▶ **Problem statement**: List all lines in the material below that contain "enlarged".

▶ **Dataset extract**:

↓

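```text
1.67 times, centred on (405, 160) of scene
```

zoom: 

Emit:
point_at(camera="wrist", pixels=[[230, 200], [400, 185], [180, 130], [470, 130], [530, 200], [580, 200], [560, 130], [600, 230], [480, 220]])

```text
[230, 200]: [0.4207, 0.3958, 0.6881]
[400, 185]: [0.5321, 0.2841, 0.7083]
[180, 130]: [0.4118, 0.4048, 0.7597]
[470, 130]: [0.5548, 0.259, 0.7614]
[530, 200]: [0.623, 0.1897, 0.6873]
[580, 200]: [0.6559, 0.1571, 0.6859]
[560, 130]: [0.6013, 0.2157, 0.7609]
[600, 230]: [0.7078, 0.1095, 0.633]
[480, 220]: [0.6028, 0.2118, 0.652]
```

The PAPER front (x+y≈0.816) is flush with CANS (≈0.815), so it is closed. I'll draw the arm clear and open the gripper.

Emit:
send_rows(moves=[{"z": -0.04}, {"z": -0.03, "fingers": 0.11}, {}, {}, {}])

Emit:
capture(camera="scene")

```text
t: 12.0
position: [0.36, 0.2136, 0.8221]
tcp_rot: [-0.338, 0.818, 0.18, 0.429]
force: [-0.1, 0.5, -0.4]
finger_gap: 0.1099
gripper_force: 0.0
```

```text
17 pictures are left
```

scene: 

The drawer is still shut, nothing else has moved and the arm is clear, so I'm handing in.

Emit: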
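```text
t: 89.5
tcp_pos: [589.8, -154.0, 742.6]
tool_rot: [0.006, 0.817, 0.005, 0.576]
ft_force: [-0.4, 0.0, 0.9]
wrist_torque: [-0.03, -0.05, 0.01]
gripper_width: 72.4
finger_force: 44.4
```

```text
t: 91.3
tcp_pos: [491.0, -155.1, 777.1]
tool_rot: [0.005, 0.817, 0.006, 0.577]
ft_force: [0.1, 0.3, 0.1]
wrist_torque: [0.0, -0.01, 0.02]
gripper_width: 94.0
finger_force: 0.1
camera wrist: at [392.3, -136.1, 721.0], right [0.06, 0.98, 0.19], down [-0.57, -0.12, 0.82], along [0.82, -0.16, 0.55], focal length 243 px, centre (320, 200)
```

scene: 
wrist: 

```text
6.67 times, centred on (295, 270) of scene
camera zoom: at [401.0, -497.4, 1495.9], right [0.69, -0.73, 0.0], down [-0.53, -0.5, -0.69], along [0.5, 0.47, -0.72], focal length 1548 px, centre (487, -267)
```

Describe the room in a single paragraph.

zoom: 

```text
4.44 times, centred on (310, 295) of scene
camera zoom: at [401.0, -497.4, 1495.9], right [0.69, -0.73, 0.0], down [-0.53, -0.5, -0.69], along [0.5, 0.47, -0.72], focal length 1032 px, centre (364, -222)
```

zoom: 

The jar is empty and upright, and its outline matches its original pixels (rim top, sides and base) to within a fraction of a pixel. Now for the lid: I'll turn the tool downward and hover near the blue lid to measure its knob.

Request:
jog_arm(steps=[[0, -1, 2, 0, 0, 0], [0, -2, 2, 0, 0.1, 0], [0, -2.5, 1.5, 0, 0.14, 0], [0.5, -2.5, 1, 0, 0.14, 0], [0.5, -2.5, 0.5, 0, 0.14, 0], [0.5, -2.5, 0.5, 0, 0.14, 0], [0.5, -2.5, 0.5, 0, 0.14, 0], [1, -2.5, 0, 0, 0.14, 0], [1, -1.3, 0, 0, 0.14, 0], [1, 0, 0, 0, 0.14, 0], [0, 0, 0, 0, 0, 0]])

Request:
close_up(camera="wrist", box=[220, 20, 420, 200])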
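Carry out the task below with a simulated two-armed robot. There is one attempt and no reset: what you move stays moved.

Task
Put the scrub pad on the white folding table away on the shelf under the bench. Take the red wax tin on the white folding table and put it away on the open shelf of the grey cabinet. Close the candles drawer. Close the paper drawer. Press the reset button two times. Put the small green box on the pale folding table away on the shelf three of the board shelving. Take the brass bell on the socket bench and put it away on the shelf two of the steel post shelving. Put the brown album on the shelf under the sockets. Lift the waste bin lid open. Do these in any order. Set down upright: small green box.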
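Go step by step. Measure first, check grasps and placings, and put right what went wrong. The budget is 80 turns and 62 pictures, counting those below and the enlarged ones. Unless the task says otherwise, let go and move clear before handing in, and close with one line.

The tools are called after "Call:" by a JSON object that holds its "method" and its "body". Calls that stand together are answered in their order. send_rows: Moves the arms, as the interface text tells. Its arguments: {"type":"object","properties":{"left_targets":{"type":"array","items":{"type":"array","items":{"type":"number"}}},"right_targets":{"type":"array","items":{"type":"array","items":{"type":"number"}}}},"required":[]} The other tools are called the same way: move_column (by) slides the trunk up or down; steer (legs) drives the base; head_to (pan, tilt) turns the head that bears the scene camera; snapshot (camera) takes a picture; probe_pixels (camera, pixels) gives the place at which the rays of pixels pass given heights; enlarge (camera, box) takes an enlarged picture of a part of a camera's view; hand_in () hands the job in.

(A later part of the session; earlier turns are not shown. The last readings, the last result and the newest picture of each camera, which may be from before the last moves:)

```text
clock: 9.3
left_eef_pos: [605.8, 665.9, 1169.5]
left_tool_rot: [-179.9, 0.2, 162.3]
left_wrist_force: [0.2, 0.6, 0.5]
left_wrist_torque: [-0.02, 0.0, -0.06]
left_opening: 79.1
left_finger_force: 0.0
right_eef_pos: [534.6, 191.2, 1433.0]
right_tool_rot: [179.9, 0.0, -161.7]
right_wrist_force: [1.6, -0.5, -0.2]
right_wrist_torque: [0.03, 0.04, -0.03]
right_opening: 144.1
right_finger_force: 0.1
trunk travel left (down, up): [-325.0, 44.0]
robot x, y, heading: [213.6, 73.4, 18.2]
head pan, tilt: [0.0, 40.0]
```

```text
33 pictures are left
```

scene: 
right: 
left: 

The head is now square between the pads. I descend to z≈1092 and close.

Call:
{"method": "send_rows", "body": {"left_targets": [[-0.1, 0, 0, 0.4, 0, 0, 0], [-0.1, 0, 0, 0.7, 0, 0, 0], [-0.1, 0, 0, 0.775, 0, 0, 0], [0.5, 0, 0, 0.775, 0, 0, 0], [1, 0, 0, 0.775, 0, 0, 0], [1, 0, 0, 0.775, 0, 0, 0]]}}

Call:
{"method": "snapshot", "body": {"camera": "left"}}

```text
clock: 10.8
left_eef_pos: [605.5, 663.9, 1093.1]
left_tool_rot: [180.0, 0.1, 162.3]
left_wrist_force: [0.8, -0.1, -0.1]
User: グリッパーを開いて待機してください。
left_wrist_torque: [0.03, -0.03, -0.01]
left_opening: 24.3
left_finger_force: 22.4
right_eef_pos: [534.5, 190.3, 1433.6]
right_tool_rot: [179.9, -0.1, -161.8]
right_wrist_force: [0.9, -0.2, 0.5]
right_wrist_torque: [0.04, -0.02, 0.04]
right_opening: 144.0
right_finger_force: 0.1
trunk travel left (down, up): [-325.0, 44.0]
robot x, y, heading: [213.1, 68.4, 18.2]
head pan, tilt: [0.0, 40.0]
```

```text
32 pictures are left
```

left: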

↑

▶ **Solution to this task**:
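Go step by step. Measure first, check grasps and placings, and put right what went wrong. The budget is 80 turns and 62 pictures, counting those below and the enlarged ones. Unless the task says otherwise, let go and move clear before handing in, and close with one line.
The tools are called after "Call:" by a JSON object that holds its "method" and its "body". Calls that stand together are answered in their order. send_rows: Moves the arms, as the interface text tells. Its arguments: {"type":"object","properties":{"left_targets":{"type":"array","items":{"type":"array","items":{"type":"number"}}},"right_targets":{"type":"array","items":{"type":"array","items":{"type":"number"}}}},"required":[]} The other tools are called the same way: move_column (by) slides the trunk up or down; steer (legs) drives the base; head_to (pan, tilt) turns the head that bears the scene camera; snapshot (camera) takes a picture; probe_pixels (camera, pixels) gives the place at which the rays of pixels pass given heights; enlarge (camera, box) takes an enlarged picture of a part of a camera's view; hand_in () hands the job in.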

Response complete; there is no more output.